Sosyalist Hüseyin Hilmi

Jean Jaures'i yazdıktan sonra sosyalist Hüseyin Hilmi'yi yazmamak olmaz. Hüseyin Hilmi Bey sosyalist olduktan sonra ta Paris'e giderek Jean Jaures'le buluşmuş ve ondan icazet almıştır.

Hüseyin Hilmi veya İştirakçi Hilmi (1885 İzmir-16 Kasım 1922, İstanbul), Türk sosyalist siyasetçi. Osmanlı Sosyalist Fırkası ve Türkiye Sosyalist Fırkası'nın kurucusu ve genel başkanı. Osmanlı İmparatorluğu'nda sosyalizm düşüncesinde öne çıkan isimlerden biridir.

Hüseyin Hilmi'nin hangi yıl doğduğu tam olarak doğrulanamasa da İzmir'de doğduğu bilinmektedir. Gençlik yıllarında babasından miras kalan evi satarak Romanya'ya gittiği ve buradaki sol hareketten etkilenerek sol siyaset ile ilgilenmeye başladığı biliniyor.

1908 yılında II. Meşrutiyet'in ilanından sonraki görece özgürlük ortamında sol ve sosyalist fikirleri savunan İştirak dergisini çıkarmaya başladı. İlk sayısı 26 Şubat 1909 yılında çıkan derginin ömrü kısa süreli oldu ve siyasi gerekçelerle 2 Eylül 1910 tarihinde kapatıldı. Dergi 1912 yılında tekrar açıldı ve Hüseyin Hilmi Bey ile o kadar özdeşleşti ki Hilmi Bey artık İştirakçi Hilmi olarak tanındı.

15 Eylül 1910 yılında Osmanlı Sosyalist Fırkası kurulduğunda partinin önde gelen isimleri arasında yer aldı. Partinin ülkedeki örgütü güçlü olmasa da Meclisi Mebusan'a temsilci gönderemese de uluslararası örgütlerle temas halinde idi ve II. Enternasyonal üyesiydi. Hilmi, 1913 yılında Mahmut Şevket Paşa suikastının ardından İttihat ve Terakki tarafından başlatılan muhalefete yönelik tasfiye sonucunda Sinop'a sürüldü. I. Dünya Savaşı'nın sonuna kadar sürgünde kaldı ve 1918 sonunda imzalanan Mondros Mütarekesi'ni izleyen günlerde İstanbul'a döndü.

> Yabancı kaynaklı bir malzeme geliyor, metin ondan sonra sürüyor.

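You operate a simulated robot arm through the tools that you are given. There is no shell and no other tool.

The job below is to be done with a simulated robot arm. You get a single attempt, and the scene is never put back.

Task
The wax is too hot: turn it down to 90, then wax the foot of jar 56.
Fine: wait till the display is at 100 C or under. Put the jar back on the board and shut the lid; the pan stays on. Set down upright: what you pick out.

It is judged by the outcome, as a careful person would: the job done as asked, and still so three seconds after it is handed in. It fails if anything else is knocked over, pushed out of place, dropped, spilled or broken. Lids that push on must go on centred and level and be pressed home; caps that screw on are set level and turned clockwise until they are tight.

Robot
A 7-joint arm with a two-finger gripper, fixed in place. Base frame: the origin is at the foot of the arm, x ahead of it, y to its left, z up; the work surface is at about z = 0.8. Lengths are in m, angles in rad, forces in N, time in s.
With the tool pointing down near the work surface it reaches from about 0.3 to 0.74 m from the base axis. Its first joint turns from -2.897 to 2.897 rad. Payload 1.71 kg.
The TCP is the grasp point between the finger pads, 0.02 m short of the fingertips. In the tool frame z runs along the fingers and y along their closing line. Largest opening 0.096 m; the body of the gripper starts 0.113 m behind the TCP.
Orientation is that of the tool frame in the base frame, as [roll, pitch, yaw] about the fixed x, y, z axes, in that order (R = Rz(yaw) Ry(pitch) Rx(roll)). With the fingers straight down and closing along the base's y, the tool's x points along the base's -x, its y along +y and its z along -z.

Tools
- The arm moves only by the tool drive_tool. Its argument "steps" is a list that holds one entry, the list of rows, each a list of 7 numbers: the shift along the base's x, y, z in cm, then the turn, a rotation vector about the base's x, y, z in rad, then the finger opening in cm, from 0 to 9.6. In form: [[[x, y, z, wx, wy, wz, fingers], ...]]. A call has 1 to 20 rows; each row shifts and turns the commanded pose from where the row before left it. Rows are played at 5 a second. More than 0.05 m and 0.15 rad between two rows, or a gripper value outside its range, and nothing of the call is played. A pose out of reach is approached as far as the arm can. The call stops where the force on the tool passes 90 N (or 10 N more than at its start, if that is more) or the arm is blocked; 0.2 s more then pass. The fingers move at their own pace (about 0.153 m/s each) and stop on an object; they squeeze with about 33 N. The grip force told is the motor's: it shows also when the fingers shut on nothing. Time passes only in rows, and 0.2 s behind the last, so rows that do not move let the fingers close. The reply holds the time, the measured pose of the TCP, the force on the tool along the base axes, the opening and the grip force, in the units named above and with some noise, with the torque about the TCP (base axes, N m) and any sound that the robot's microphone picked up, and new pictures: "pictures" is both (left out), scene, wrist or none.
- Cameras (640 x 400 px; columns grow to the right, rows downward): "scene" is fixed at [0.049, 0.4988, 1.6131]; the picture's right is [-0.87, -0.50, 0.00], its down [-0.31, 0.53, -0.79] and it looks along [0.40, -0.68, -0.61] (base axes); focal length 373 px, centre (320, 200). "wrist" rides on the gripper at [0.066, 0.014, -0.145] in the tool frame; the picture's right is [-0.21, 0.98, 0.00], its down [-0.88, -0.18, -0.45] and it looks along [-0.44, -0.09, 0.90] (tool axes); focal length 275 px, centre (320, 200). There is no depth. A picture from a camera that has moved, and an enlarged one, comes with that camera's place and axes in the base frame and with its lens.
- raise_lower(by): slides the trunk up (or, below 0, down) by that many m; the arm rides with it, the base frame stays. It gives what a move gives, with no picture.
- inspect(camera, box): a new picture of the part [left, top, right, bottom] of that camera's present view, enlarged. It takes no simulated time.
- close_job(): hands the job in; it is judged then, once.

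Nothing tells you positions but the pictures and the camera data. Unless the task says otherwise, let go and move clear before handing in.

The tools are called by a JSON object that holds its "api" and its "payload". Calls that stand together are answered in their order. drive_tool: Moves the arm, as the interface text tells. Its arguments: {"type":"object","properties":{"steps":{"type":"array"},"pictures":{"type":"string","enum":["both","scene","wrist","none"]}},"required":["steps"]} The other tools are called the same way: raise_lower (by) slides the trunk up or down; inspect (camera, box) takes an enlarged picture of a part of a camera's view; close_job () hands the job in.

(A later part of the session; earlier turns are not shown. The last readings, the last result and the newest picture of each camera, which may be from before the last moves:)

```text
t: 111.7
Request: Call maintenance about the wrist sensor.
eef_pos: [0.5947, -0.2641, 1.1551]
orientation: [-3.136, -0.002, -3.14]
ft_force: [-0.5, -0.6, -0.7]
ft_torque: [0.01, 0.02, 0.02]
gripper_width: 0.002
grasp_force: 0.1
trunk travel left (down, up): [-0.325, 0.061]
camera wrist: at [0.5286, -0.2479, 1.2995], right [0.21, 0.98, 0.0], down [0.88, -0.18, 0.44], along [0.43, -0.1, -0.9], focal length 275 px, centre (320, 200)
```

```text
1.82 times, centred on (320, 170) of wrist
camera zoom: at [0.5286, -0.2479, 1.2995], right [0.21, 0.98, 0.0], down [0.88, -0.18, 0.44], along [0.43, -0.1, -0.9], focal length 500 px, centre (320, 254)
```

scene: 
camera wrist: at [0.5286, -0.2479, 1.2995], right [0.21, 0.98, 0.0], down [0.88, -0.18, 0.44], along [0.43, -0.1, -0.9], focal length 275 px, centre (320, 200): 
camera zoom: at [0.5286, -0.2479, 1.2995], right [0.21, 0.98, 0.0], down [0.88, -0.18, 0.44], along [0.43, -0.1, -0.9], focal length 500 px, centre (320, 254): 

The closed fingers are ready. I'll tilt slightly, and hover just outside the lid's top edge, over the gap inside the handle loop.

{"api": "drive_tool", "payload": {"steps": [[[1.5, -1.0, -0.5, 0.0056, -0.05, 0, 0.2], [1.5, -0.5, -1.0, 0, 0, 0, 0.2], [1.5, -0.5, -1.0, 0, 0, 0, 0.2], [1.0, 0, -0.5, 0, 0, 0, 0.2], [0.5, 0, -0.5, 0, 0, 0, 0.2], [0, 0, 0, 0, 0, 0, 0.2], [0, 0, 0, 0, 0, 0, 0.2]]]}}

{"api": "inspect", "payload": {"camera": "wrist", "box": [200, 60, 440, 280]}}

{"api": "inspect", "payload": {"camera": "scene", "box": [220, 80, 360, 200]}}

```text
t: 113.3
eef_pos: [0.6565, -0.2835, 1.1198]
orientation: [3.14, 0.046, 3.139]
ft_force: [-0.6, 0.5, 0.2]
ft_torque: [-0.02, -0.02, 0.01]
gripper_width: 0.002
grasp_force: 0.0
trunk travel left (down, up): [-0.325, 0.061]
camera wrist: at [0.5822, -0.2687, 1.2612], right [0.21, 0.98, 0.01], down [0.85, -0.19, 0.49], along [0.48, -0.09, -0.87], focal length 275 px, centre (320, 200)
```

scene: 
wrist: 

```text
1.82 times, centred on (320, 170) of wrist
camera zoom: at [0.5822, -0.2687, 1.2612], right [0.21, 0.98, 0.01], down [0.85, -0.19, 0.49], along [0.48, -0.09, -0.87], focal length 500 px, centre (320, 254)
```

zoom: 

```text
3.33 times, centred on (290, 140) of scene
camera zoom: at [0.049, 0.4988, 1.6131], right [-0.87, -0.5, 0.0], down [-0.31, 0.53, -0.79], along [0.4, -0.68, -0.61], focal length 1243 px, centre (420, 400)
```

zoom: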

1919'un şubat ayında İstanbul'da Türkiye Sosyalist Fırkası'nı kurdu. Partinin programı ve söylemi önceki partiye göre daha soldadır. Parti 1920 yılı içinde yoğun bir örgütlenme içinde bulundu ve özellikle İstanbul'daki tersane ve tramvay işçileri arasında yoğun olarak örgütlendi. Parti için en görkemli olay 1921 yılında işgal altındaki İstanbul'da 1 Mayıs kutlamalarını büyük bir işçi toplamıyla gerçekleştirmesi oldu. İşgal kuvvetlerinin engelleme girişimlerine rağmen gerçekleştirilen görkemli eylem gelecekteki işçi mücadelesi için ciddi etkiler bıraktı. Parti 1922 1 Mayıs'ına bu sefer yeni kurulan farklı örgütlerle birlikte katıldı ancak güç kaybetmeye başladı ve üye sayısında ciddi azalma yaşandı.

Hilmi Bey, 15 Kasım 1922 gecesi Kalkandereli Ali Haydar isimli bir polis tarafından vurularak öldürüldü. Ali Haydar, Hilmi'yi öldürdükten sonra elinde cinayet silahıyla kaçmaya çalışırken silah sesini duyup bölgeye gelen iki bekçi tarafından yakalandı. Ali Haydar yakalandığında verdiği ifadede Hilmi Bey ile birlikte barhanede içtiklerini, daha eğlence mekânına gitmek için tramvaya bindiklerini söyledi. Olay yerine geldiklerinde Hilmi Bey'in sarhoşluk etkisi sonucu kendisine cinsel sarkıntılık yaptığını, bu yüzden kendi namusunu korumak için Hilmi Bey'i öldürdüğünü söyledi ama sonradan ifadesini birtakım kişiler tarafından karanlıkta açılan ateş sonucu öldürüldüğü yönünde değiştirdi. Yargılanıp ceza aldığı bilinmekle birlikte sonradan cezasında indirim uygulandığı ya da salıverilip verilmediği bilinmemektedir.

Hüseyin Hilmi'nin ölümünün ardındaki gerçekler aydınlatılamamış olsa da faili meçhul şekilde devlet eliyle öldürülmüş olduğu (özellikle de polis şefinin azmettirdiğiemir verdiği iddia edilmiştir) kabul edilmektedir.